The hiring of a head football coach is a watershed moment for any university, a time of great anticipation and great expectations. Yet there was Morgan State athletic director Leonard Braxton yesterday, expounding on the meaning of "skepticism" as he introduced Ricky Diggs.
Now that's a novel approach -- lecturing critics before the curtain rises. Braxton, however, knows Morgan's latest football hiring won't be taken seriously, at least not at first. The school that gave us Leroy Kelly and Willie Lanier also has given us eight coaches in the past 18 years.

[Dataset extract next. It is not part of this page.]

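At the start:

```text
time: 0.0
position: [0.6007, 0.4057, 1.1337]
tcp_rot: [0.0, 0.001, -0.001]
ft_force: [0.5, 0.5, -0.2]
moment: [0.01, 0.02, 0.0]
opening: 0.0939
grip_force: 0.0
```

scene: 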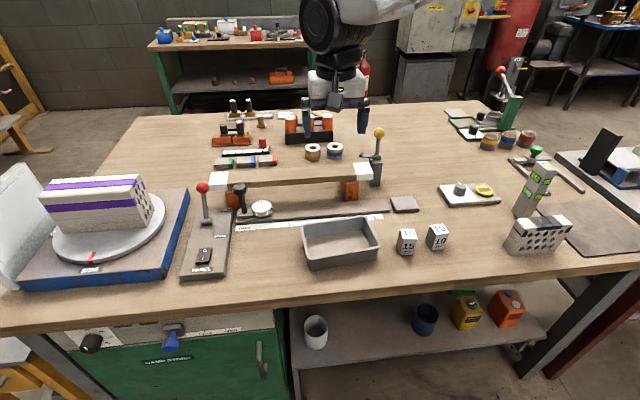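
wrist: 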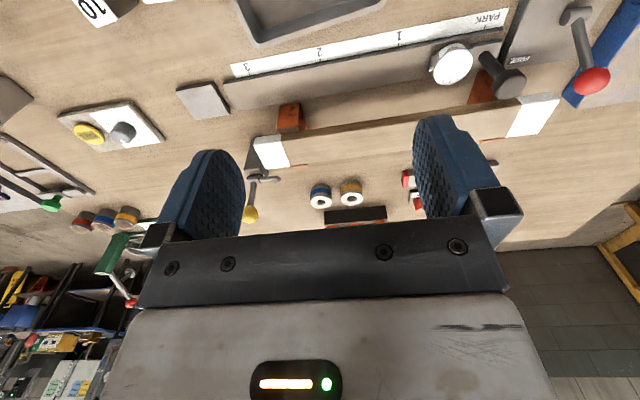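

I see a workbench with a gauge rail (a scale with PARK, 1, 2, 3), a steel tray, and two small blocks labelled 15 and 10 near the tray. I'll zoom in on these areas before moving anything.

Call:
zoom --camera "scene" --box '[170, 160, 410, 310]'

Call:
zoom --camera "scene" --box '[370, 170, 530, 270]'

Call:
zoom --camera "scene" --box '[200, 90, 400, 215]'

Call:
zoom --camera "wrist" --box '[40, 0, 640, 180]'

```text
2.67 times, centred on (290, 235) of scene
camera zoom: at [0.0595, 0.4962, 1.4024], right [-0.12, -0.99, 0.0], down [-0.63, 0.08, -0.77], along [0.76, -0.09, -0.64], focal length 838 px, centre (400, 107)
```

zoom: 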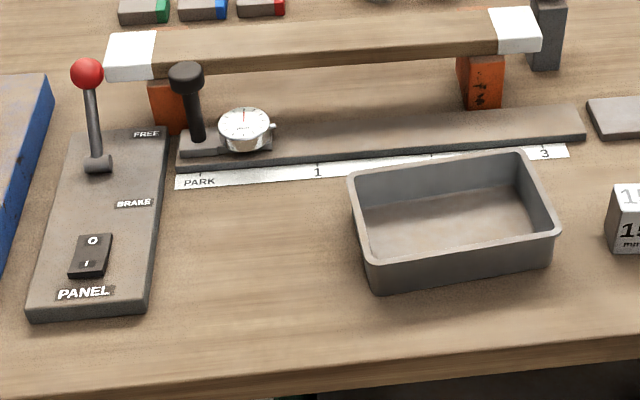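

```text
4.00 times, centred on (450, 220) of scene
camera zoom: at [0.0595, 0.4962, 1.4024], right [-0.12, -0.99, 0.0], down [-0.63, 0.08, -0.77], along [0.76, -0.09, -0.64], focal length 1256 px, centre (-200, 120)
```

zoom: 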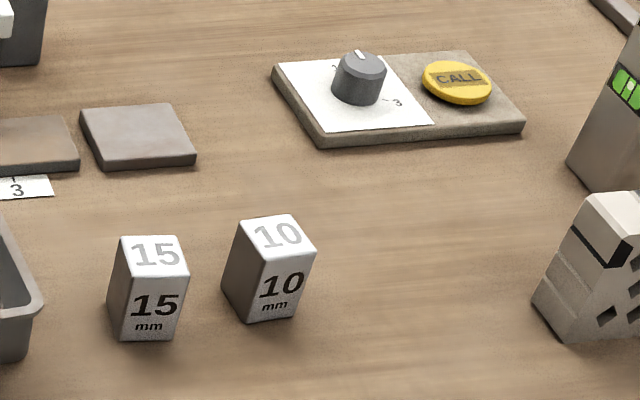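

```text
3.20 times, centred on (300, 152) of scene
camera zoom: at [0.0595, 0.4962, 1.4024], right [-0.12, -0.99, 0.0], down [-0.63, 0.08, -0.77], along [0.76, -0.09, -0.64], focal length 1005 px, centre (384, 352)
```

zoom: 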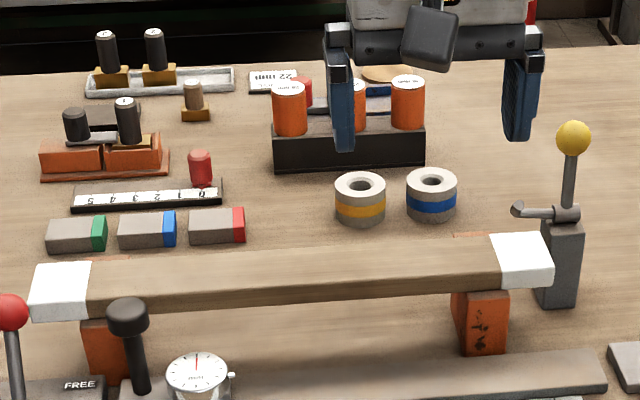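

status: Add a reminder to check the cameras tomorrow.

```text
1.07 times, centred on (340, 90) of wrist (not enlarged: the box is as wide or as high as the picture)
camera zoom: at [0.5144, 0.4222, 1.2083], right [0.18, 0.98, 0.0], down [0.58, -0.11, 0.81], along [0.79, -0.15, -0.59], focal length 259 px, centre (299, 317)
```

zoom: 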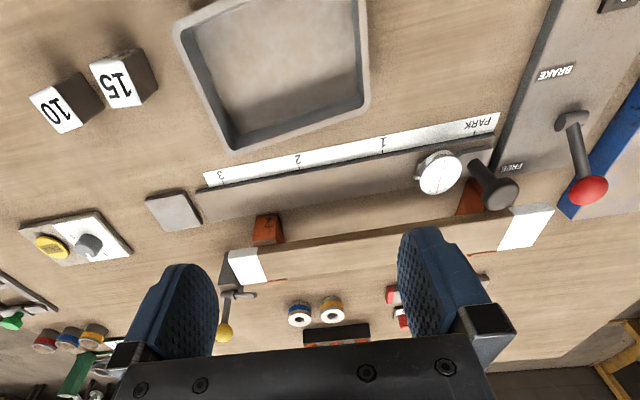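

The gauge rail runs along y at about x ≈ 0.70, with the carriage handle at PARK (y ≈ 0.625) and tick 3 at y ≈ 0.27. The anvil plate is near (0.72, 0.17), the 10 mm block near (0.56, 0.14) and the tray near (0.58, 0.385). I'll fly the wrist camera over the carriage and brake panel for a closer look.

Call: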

"I believe there are a lot of skeptics, a lot of people who believe we're just going through the motions," Braxton explains. "That's not true anymore. We're going about the business of building a top-notch athletic program. The only way we're going to be successful is if we unite."
Ah, unity -- that's more like it, Leonard. And the "pursuit of tradition" you speak of? Even better. In a way that phrase makes no sense; how can you pursue something that's supposedly there? But at the same time, it sums up the entire problem at Morgan, and the entire challenge facing Ricky Diggs.
Diggs, 37, represents a significant departure for a school that last produced a winning football season in 1979, a school that is an abysmal 10-71-1 since 1983, a school that has failed to keep pace recruiting in the post-segregation era.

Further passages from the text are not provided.